Yangın var

“Yangın var, yangın var
Ben yanıyorum, yetişin a dostlar
Tutuşuyorum.”
Günümüz kanto sanatçılarından Nurhan Damcıoğlu’nun seslendirdiği eski bir gönül yangınından bahseden neşeli bir kantoyla başlıyorum yazıma.
Keşke bütün yangınlar böyle neşeli gönül yangınlarına konu olabilseydi. Maalesef bugünlerde tüm ülke olarak karşı karşıya kaldığımız yangınlar bağrımızı yakıyor.
Her yerde yangın var. Ormanlarımız yanıyor, evler yanıyor, emeklinin ve dar gelirlinin mutfağı yanıyor.
Yangın ateşin kontrolümüz dışına çıkıp tahripkar hale dönüşmesi sonucu büyük zararların doğmasına neden olan bir olay.
Katastrofik sonuçlar doğuruyor. Kimi zaman doğadan, kimi zaman kişilerin davranışlarından kaynaklanıyor.
İngilizlerin bir atasözü var; “Ateş mükemmel bir hizmetkâr, kötü bir efendidir.”
Ateş tarih boyunca insanlar için çok önem arz ediyor. Antropolojik yapı içinde ateşin rolü çok büyük. İnsan vücudunun evrimine baktığımızda daha önce çiğ et yemeleri nedeniyle güçlü ve büyük bir çene yapısına sahip olan Neandertal insanın, daha sonra ateşten yararlanarak pişmiş et yemeye başlamasıyla çene yapısının giderek küçüldüğünü ve bu günkü hale geldiğini görüyoruz. Laf aramızda et fiyatlarındaki artış böyle devam ederse artık çenelerimize hiç ihtiyaç duymayacağımız bir evrimleşme süreci ile karşı karşıya kalabiliriz.

Ateş kendine özgü bir yerde kaldığı sürece dost ateş olarak tanımlanıyor. Eğer kendisine tahsis edilen yerin dışına çıkar alevli ve tahripkâr bir hale gelirse düşman ateş olarak anılıyor. Maalesef şu günlerde ülkemiz diğer düşmanlarımız dışında böyle büyük bir düşmanla mücadele etmek zorunda.

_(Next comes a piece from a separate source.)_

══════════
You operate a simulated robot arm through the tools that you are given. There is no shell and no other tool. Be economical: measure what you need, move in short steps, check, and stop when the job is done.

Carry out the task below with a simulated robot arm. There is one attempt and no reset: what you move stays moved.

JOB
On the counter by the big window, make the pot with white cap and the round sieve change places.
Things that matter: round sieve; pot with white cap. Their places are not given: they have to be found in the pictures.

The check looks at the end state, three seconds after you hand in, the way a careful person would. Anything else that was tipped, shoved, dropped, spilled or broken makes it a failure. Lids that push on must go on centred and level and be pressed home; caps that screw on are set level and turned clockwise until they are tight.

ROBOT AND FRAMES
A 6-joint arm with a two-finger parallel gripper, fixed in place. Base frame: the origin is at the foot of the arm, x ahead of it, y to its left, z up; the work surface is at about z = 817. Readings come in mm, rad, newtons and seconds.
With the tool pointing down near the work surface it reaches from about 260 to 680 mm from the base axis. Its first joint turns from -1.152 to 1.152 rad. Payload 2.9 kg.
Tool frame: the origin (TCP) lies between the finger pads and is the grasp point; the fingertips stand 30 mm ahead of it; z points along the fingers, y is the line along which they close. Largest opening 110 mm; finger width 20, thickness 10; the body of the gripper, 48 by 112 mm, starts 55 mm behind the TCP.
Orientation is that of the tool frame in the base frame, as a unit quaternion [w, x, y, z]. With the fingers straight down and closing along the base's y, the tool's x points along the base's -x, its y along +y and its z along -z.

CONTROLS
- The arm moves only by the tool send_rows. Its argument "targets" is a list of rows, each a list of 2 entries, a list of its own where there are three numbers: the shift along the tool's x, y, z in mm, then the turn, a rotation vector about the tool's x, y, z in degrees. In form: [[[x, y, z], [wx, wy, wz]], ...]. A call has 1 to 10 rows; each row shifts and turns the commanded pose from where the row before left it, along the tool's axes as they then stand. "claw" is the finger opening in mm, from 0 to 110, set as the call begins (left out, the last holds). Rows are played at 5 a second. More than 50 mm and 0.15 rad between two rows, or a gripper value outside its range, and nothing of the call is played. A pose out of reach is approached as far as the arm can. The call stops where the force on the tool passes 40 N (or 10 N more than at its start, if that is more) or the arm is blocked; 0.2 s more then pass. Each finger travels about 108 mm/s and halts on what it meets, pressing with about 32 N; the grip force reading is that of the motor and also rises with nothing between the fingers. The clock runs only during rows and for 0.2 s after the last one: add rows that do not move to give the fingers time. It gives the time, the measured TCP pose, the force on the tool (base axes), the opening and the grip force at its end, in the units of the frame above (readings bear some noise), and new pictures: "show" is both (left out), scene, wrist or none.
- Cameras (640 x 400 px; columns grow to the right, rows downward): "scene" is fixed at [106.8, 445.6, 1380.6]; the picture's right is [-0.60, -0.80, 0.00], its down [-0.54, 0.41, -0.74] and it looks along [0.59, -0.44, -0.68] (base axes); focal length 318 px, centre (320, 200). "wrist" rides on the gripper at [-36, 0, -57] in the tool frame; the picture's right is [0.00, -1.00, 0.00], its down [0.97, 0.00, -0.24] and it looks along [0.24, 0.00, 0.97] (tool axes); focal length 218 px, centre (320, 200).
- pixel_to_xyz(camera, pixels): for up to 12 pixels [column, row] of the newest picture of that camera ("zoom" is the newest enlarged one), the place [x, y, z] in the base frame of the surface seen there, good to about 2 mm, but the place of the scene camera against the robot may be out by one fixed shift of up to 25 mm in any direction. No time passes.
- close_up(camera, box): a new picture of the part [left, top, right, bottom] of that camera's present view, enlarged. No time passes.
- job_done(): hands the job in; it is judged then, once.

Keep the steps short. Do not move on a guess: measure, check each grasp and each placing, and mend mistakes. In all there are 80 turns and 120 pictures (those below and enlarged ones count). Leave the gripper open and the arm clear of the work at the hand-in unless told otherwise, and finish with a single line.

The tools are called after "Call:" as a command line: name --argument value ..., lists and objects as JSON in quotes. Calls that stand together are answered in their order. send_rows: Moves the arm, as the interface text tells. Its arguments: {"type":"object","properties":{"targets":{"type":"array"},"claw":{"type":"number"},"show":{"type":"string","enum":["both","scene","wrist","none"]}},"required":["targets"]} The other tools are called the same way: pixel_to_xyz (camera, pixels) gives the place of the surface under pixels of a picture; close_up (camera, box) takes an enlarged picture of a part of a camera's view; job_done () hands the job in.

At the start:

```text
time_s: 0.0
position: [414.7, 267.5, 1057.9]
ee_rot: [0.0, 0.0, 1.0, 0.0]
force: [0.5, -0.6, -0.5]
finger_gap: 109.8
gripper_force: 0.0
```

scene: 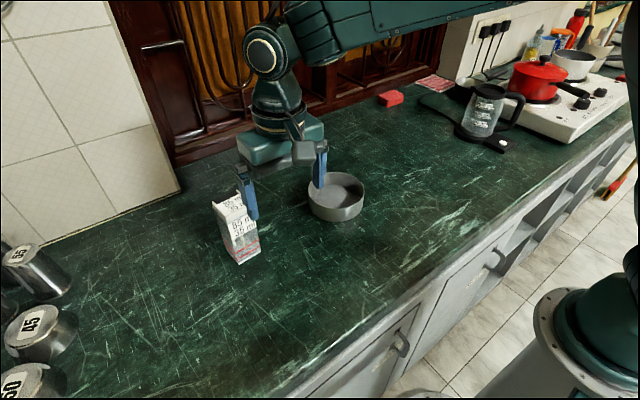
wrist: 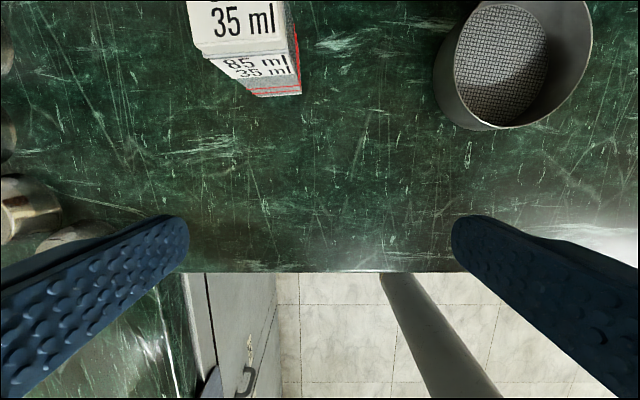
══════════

Bir de konuya mesleğimiz açısından bakalım. Yangın sigortaları, büyük mal kayıplarının doğmasına neden olduğundan, hem dünya sigortacılığı, hem de ülkemiz sigortacılığı açısından önemli bir sigorta dalı. Aslında sigortacılık milattan önce 3.500-3000’li yıllarda denizde başlamış ve 17. yüzyılın ortalarına kadar deniz sigortaları başat sigorta dalı olarak önemini muhafaza etmiş. Ta ki 1666 yılında meydana gelen büyük Londra yangınına kadar. 1666 yılında meydana gelen ve dört gün devam eden bu yangın sonunda 13 bin binanın ve 100’ü aşkın kilise ve katedralin yanmasıyla konunun önemi anlaşılmış ve artık sadece deniz risklerinin değil karada karşı karşıya kalınacak risklerin de farkına varılarak başta İngiltere olmak üzere Avrupa ülkelerinde yangın sigorta şirketleri kurulmuş ve bütün dünyaya yayılmış.

Benzeri bir yangının 1870 yılında İstanbul’da Pera’da (bugünkü Beyoğlu) meydana gelmesi o tarihlerde sigortacılığa çok mesafeli kalan ülkemizde de yangın sigortacılığının başlangıç noktasını oluşturmuş. Bu yangınların söndürülmesi için “Tulumbacı Takımları” kurulmuş ve böylelikle modern itfaiye teşkilatının temeli atılmış.

Bütün tedbirlere rağmen çeşitli nedenlerle yangınlar çıkmaya devam ediyor. Özellikle son günlerde başta İzmir olmak üzere ülkemizin birçok yerinde çıkan ve devam eden orman yangınları, insanların ve doğanın acımasız bir şekilde zarar görmesine neden oluyor. İnsanlar ölüyor, evler yanıyor, oksijen kaynağımız ormanlarımız ve bütün orman canlıları yok oluyor.

Özellikle İzmir’de meydana gelen yangınlar, yüce Atatürk’ün Yunan’ı denize dökerken düşmanın vermiş olduğu zararın çok üzerinde.

Durum kantoda bahsedilen durumdan çok ama çok farklı. Bağrımız yanıyor…

Aslında yangın sigortası, özellikle gelir seviyesinin ortanın altında olduğu kesim için olmazsa olmaz. Ama kim farkında?